>> Start
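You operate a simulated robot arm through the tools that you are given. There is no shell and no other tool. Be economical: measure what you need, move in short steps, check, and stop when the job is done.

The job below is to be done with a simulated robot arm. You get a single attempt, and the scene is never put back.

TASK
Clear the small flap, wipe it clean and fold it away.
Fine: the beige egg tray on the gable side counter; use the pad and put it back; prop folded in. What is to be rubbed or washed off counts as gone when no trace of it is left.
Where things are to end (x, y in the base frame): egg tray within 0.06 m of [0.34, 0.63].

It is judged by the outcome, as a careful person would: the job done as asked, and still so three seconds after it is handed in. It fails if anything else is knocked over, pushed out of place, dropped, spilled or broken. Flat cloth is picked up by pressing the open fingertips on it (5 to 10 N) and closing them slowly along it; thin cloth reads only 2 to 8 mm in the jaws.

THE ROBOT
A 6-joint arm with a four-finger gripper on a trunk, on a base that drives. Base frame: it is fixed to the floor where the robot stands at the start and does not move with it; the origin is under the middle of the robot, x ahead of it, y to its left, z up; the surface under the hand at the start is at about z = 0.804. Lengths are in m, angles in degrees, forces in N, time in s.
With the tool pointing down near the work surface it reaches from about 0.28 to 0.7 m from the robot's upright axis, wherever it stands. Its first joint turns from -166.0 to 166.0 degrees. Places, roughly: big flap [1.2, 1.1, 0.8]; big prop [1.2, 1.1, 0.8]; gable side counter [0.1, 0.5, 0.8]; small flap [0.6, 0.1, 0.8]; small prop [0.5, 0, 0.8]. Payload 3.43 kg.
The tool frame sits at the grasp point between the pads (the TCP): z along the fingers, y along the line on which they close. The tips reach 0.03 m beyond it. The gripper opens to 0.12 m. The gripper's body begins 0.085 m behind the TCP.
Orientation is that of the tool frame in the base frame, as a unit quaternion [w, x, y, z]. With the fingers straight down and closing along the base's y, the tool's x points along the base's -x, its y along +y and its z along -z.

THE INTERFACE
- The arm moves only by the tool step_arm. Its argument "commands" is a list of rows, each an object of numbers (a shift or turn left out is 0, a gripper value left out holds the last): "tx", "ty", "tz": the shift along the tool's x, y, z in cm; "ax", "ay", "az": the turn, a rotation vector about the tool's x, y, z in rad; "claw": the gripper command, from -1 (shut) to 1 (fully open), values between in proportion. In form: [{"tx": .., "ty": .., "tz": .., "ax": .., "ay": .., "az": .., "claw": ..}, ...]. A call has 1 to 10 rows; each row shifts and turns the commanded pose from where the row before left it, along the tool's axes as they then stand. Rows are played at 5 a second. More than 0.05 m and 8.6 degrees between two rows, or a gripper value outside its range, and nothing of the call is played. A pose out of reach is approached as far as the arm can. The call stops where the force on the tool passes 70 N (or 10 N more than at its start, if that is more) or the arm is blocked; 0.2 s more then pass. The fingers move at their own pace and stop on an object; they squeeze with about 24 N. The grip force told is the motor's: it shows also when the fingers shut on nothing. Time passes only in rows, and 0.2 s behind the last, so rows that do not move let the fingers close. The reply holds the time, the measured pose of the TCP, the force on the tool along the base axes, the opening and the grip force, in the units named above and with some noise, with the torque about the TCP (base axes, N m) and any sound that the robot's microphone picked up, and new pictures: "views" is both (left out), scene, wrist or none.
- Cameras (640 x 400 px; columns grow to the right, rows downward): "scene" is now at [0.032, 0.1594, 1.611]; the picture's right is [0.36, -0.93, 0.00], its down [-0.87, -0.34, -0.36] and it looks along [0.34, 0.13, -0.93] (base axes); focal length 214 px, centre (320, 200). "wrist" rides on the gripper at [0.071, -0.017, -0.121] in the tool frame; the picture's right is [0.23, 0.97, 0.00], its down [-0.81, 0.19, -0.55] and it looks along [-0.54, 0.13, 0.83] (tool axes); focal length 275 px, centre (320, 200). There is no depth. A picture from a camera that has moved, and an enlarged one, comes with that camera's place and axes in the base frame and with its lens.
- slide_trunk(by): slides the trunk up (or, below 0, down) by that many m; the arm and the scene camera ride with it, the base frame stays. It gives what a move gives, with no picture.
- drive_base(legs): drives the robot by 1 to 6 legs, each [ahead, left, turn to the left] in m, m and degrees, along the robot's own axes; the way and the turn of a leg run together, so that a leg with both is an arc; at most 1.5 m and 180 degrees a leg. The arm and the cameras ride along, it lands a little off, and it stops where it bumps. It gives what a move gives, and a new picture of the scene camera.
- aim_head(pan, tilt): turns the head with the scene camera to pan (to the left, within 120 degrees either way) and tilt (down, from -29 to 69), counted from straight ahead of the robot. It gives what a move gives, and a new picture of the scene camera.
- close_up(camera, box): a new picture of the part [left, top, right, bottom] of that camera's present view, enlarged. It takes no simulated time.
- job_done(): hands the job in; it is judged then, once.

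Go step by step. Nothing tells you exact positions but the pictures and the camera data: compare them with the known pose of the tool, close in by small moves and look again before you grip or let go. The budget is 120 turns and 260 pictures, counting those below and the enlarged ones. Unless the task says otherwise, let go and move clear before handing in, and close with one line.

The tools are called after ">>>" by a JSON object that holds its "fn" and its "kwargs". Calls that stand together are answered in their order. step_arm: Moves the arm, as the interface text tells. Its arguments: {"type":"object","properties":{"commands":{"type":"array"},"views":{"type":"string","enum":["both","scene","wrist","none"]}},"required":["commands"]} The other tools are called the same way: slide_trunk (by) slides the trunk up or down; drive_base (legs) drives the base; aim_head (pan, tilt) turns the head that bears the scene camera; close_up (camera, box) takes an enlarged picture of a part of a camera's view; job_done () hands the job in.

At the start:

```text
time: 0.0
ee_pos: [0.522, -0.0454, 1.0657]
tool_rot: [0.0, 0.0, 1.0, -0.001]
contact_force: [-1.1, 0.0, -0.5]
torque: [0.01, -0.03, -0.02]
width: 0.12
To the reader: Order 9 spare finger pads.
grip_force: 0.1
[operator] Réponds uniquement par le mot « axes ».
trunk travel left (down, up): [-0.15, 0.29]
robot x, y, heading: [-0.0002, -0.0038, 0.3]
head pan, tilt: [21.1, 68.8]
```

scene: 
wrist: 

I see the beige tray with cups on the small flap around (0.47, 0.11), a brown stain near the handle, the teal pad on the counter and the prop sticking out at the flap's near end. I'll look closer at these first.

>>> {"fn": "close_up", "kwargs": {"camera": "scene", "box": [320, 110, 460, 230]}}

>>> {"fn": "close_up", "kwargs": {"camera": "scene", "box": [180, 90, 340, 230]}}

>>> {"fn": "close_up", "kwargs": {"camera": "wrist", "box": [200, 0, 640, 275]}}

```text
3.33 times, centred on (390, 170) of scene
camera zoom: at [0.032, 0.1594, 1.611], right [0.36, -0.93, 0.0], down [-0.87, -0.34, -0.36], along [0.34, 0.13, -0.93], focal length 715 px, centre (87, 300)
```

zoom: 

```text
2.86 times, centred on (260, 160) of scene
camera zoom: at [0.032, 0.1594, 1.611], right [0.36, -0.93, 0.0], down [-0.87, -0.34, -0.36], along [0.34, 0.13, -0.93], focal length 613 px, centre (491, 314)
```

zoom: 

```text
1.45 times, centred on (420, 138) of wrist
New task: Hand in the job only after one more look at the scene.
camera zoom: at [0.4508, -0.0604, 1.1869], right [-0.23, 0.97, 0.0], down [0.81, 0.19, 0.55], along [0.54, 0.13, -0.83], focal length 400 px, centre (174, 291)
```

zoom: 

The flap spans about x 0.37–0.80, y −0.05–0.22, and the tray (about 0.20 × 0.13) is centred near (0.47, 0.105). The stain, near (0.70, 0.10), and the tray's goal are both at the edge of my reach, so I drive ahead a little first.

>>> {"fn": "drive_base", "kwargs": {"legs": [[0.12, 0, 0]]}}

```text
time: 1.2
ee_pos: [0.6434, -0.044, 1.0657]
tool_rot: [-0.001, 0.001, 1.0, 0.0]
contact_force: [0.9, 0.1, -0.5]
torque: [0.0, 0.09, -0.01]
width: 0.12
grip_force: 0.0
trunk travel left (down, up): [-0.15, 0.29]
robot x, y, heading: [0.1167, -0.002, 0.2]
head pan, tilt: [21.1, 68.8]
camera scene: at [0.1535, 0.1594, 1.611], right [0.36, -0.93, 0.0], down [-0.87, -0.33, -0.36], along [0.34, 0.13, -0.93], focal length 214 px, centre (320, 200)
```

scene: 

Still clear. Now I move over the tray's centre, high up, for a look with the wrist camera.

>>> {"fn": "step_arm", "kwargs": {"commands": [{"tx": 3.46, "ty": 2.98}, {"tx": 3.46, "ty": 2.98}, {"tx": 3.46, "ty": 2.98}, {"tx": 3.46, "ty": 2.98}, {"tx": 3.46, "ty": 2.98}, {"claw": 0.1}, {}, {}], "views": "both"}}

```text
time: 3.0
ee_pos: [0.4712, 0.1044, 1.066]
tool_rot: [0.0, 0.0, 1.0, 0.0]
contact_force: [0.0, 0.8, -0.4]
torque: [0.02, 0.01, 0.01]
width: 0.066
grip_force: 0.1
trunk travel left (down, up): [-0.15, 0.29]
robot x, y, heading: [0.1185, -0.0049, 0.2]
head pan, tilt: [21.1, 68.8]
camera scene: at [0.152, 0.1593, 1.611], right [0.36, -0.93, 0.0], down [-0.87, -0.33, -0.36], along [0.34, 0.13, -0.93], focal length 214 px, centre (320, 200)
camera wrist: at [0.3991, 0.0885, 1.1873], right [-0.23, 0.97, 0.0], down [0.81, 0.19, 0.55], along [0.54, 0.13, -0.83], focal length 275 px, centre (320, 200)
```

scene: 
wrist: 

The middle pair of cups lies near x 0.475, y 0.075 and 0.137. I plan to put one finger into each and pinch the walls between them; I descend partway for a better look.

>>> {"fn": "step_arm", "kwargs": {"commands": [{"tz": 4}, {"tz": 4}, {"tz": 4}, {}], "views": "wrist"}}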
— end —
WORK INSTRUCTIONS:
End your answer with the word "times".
>> End
DOCUMENT SECTION:
>> Start
Sunday, February 27, 2011

Santa Fe Celebrates its 70th

Today, Bogotá's Ciclovía was invaded by hundreds of red, screaming, flag-waving youths. Communist revolutionaries? Fanatic followers of Venezuela's Hugo Chavez?

Don't let that red star fool you. They were supporters of the Independiente Santa Fe football team.

The march forced cyclists onto the sidewalk.
Together with Millonarios, Santa Fe is one of two traditionally dominant Bogotá teams, and the two carry on an intense rivalry. Since the end of the era of the drug barons with their sackfulls of money, Colombia has generally disapppointed in international football competition. Even though futbol is the unquestioned king of sports here, and Colombia has the same population as Argentina, Colombia's national team didn't even qualify for the last three World Cups.
>> End
WORK INSTRUCTIONS:
1 - Please print exactly, and only, the lines from the line with "It is judged by" to the line with "A 6-joint arm", both included.
2 - Please continue the document section.

RESULTS FOR THE EXERCISE:
1 -
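It is judged by the outcome, as a careful person would: the job done as asked, and still so three seconds after it is handed in. It fails if anything else is knocked over, pushed out of place, dropped, spilled or broken. Flat cloth is picked up by pressing the open fingertips on it (5 to 10 N) and closing them slowly along it; thin cloth reads only 2 to 8 mm in the jaws.

THE ROBOT
A 6-joint arm with a four-finger gripper on a trunk, on a base that drives. Base frame: it is fixed to the floor where the robot stands at the start and does not move with it; the origin is under the middle of the robot, x ahead of it, y to its left, z up; the surface under the hand at the start is at about z = 0.804. Lengths are in m, angles in degrees, forces in N, time in s.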

2 -
Colombian football hasn't quite escaped the notoriety of the 1994 murder of national team member Andres Escobar just days after he'd scored an own goal during the World Cup. And the professional football league is still trying to break connections with drug cartels.

Watching out for trouble.
For its part, Santa Fe is a perpetual contender, but last won the Colombian professional football championship in 1975. But what they lack in trophies, Santa Fe's fans make up with enthusiasm and decibels - but sometimes also violence. The barras bravas, gangs of drunken fans who fight and have even killed one another, are a chronic problem in Colombia - probably explaining the many cops escorting these celebrating fanaticos.

The littered aftermath.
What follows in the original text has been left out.